Diterbitkan Harian Rakyat merdeka, Kamis 6 November 2003/ 11 Ramadhan 1424H
Oleh: Buya A. A. Aru Bone
Mahasiswa sering disebut agen perubahan (agent of social Change) karena potensi intelektual yang dimiliki untuk melakukan perubahan. Namun, kekecewaan yang terus menerus diberikan oleh kondisi politik sekarang, seperti telah membangun kokoh rasa antipati mahasiswa terhadap kehidupan politik yang ada.
Mahasiswa adalah ujung tombak perubahan. Kalimat itu selalu menjadi kebenaran atas kesaksian rakyat dalam melihat evolusi maupun revolusi zaman. Di berbagai belahan dunia, komposisi mahasiswa selalu menjadi penting dalam setiap pergerakan politik.
Di Indonesia, mahasiswa terus menunjukkan giginya sebagai wakil tulus suara arus bawah. Menuju tahun 2004 nanti, posisi mahasiswa menjadi krusial sebagai “pengeras suara” seluruh anak negeri. Dimanakah gerakan mahasiswa dalam konstalasi politik sekarang?
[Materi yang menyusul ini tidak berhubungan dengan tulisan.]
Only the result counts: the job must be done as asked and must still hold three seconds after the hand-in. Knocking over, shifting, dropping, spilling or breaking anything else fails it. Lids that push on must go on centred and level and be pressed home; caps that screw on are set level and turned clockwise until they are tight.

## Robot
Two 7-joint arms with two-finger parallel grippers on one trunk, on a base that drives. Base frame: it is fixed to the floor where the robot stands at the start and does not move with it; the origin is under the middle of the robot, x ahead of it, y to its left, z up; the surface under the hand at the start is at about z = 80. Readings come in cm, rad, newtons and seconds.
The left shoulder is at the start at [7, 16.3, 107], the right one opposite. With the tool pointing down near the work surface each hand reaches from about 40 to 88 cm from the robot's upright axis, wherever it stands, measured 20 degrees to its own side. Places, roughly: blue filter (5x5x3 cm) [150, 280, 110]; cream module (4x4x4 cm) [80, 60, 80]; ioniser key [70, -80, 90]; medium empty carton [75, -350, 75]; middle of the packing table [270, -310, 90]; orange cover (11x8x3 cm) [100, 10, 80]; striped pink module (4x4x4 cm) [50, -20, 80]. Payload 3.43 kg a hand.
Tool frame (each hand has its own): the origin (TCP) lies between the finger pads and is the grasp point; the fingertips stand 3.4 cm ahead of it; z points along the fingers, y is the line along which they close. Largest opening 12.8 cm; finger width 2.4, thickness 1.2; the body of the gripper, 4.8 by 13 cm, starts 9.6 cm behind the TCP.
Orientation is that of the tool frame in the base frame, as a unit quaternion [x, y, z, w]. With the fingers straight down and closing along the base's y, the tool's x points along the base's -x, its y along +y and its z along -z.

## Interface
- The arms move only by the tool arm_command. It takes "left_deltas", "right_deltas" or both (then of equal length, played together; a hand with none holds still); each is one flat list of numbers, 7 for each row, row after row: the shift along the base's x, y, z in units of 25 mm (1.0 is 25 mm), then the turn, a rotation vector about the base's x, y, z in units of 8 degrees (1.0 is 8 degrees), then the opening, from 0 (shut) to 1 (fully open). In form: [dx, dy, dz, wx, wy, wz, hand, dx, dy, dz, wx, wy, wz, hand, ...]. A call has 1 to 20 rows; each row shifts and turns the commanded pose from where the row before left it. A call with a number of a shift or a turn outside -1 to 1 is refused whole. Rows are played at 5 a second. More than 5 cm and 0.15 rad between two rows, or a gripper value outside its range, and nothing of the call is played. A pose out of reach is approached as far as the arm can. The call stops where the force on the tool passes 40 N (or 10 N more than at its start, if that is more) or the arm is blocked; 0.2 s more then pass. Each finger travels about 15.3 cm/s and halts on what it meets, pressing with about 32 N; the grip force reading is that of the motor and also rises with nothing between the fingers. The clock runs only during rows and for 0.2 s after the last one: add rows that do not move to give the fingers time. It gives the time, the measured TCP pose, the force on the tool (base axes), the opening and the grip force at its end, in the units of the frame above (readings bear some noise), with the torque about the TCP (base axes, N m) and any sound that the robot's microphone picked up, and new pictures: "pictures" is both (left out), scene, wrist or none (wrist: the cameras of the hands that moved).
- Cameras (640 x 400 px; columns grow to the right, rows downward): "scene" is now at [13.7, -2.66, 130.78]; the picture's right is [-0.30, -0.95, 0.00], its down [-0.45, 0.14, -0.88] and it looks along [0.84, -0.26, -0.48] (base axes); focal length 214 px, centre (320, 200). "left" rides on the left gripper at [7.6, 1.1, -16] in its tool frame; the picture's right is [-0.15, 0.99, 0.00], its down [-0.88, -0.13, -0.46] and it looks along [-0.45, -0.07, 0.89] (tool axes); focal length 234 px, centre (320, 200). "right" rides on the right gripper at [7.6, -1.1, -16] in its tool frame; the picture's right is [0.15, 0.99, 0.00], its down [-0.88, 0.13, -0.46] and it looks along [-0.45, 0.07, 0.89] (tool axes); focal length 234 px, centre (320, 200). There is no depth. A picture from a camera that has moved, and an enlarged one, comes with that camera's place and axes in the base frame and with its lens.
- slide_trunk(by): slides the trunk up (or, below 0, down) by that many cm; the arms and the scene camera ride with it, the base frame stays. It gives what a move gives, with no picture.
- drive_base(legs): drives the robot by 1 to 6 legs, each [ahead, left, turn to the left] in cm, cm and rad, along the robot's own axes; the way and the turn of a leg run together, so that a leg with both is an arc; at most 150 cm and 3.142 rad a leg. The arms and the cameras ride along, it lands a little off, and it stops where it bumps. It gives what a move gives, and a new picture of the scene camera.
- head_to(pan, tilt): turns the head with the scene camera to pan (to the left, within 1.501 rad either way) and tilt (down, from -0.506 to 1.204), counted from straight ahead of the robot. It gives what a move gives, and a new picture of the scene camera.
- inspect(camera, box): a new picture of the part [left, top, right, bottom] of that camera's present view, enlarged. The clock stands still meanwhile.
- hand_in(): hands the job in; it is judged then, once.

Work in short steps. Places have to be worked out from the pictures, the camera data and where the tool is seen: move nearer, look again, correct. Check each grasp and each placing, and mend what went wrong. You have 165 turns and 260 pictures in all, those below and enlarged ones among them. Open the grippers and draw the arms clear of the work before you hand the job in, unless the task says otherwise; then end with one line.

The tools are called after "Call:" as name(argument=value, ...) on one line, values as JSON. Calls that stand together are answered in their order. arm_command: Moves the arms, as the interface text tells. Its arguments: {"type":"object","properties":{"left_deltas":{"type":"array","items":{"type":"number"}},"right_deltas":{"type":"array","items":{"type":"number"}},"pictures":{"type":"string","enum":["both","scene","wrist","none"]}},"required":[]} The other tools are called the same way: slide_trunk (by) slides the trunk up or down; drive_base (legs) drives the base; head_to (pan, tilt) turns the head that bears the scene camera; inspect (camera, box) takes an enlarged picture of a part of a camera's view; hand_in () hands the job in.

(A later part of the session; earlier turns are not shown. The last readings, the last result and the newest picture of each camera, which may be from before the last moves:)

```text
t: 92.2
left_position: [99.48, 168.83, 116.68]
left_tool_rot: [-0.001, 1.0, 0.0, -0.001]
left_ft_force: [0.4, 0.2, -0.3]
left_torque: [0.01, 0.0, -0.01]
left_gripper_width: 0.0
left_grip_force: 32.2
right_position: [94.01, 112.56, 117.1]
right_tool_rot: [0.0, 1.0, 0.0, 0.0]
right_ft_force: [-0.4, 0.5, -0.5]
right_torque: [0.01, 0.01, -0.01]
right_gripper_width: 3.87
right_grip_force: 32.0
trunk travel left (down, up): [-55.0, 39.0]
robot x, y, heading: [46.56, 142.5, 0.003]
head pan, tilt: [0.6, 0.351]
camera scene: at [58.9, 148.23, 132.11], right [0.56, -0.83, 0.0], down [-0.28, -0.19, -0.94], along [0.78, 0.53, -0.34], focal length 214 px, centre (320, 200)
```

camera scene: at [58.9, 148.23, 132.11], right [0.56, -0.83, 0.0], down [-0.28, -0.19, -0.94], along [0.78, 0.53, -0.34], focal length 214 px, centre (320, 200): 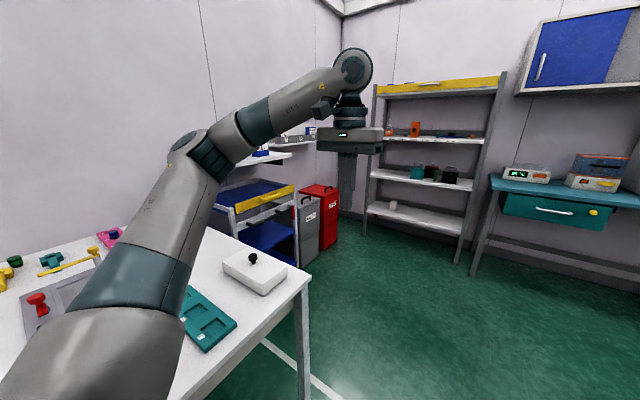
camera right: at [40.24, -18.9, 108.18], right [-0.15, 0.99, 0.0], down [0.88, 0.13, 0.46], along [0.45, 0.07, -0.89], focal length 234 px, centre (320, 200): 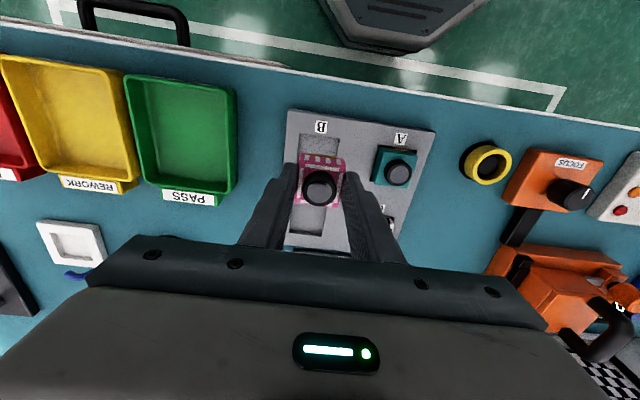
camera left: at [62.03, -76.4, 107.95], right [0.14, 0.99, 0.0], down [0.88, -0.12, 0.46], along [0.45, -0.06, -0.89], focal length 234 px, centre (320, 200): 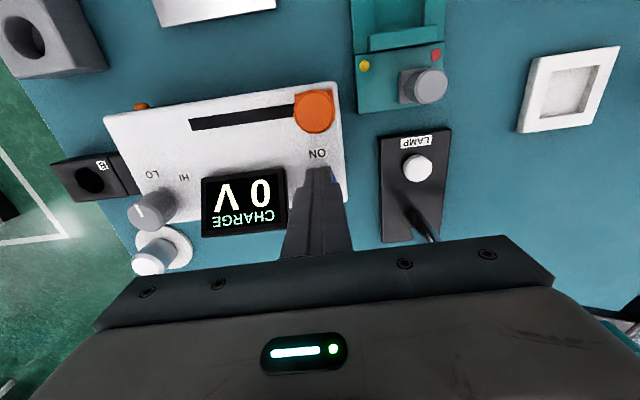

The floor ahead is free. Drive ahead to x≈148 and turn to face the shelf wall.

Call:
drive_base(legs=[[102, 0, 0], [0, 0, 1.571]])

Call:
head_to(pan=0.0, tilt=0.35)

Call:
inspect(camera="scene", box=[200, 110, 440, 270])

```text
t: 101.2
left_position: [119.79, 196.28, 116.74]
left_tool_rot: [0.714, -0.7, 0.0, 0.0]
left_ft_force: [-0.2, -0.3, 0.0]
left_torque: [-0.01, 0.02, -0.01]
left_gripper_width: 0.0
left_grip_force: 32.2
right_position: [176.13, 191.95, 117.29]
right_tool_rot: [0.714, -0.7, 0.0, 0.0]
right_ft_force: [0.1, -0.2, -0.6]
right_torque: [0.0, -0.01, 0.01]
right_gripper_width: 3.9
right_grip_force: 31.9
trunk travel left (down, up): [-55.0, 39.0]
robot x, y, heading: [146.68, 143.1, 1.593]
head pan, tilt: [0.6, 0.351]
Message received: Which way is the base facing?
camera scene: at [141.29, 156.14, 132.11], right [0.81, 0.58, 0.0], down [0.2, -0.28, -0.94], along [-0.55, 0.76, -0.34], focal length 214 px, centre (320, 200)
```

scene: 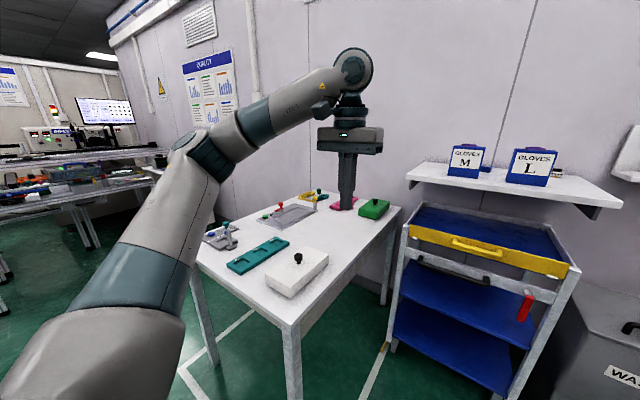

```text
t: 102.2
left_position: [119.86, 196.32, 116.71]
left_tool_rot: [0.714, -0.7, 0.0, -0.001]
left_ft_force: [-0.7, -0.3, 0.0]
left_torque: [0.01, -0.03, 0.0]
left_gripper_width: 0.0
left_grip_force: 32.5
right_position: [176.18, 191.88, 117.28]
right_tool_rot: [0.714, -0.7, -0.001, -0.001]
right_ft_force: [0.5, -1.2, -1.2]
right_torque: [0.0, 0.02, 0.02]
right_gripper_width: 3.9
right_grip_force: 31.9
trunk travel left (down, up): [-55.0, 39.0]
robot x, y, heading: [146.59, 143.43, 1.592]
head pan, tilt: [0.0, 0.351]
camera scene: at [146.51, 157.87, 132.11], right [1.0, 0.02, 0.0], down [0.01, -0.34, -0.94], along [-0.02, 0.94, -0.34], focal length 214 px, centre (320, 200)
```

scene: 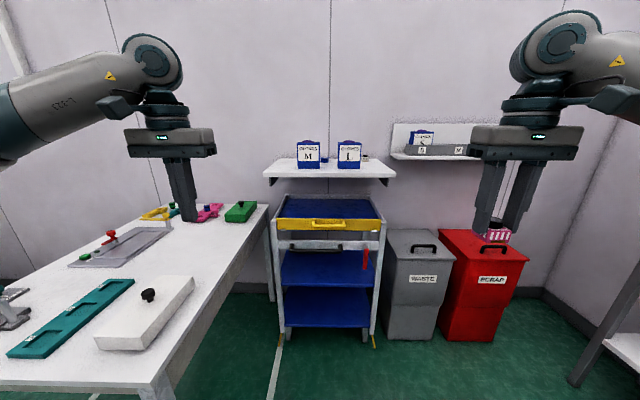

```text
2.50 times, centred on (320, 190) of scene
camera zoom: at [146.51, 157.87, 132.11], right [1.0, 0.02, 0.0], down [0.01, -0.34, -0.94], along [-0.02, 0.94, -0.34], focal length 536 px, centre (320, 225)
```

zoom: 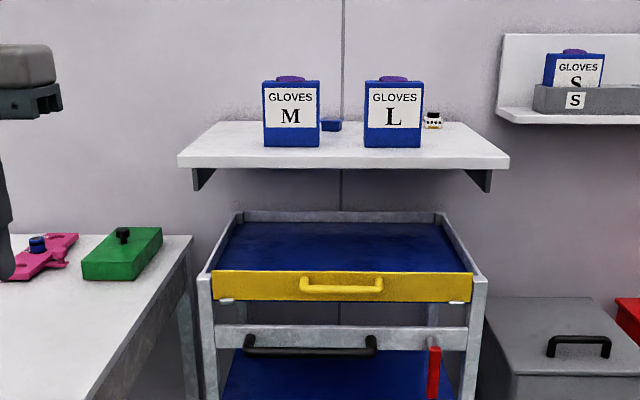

Dari dulu, mahasiswa sudah berperan dalam sejarah sosial Eropa sejak universitas di Bologna, Paris, dan Oxford pada abad 12 dan abad 13 didirikan. Sejak saat itulah lahir apa yang kemudian dikenal sebagai International Stunents Day. Dari sanalah rekognisi dan apresiasi terhadap perjuangan mahasiswa terus mendapatkan anggukan setuju dari rakyat yang tak berdaya.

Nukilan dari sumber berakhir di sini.